По завершению официальной части, мой товарищ и
земляк по совместительству робко изрек: «Ну терь пшли ебним что-ли?». И мы
отправились истязать себя веществом, по вкусу напоминающим contemporary art. Придя в некое измененное
состояние помыслов, тут же набрели на группку энтузиастов, состоявшую из
давешних авторов-исполнителей поэтического борща, кои намеривались устроить
социально-литературный эсхатологический марафон или попросту СЛЭМ, истественно
в стихах. Пью, не будь дураком, сразу
выразил желание примкнуть к продвинутой интеллигенции, а я воздержался в виду
врожденного малодушия. И хотя мой друг был неподражаем, как локомотив, до
финала добрались: ласковый маг Полуница на пару с садовником-любителем, помором
Аверьянкиным.

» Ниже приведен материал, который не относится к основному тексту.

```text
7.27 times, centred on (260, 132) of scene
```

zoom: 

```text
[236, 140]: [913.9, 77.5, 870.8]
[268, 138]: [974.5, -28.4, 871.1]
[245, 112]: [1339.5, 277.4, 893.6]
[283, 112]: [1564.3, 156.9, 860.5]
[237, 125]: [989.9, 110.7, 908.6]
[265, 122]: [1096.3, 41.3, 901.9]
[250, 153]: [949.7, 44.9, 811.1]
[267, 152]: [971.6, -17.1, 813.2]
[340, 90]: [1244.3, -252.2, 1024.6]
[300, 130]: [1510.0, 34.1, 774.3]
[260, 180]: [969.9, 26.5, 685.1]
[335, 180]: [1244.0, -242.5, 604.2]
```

Оба достойнейших мужа ревели и брызжили пеной слов, подобно Богам
вздымаясь на задние лапы, но все же «где-то еврей» Аверьянкин оказался мудрее,
время от времени изощрённо лишая себя гардероба, чем и склонил поршень фортуны
в свою сторону.
Происходящее далее помню со слов Святого Писания,
четко, но неподробно. Пью, действительно способный дать фору любому
флибустьеру, делился веществом и речами с польским эмигрантом Анусом Курвой, по
прозвищу «яйки отрежу сцуко», а я, дико смущаясь, отдавал долг почтения
памятнику неизвестного освободителя…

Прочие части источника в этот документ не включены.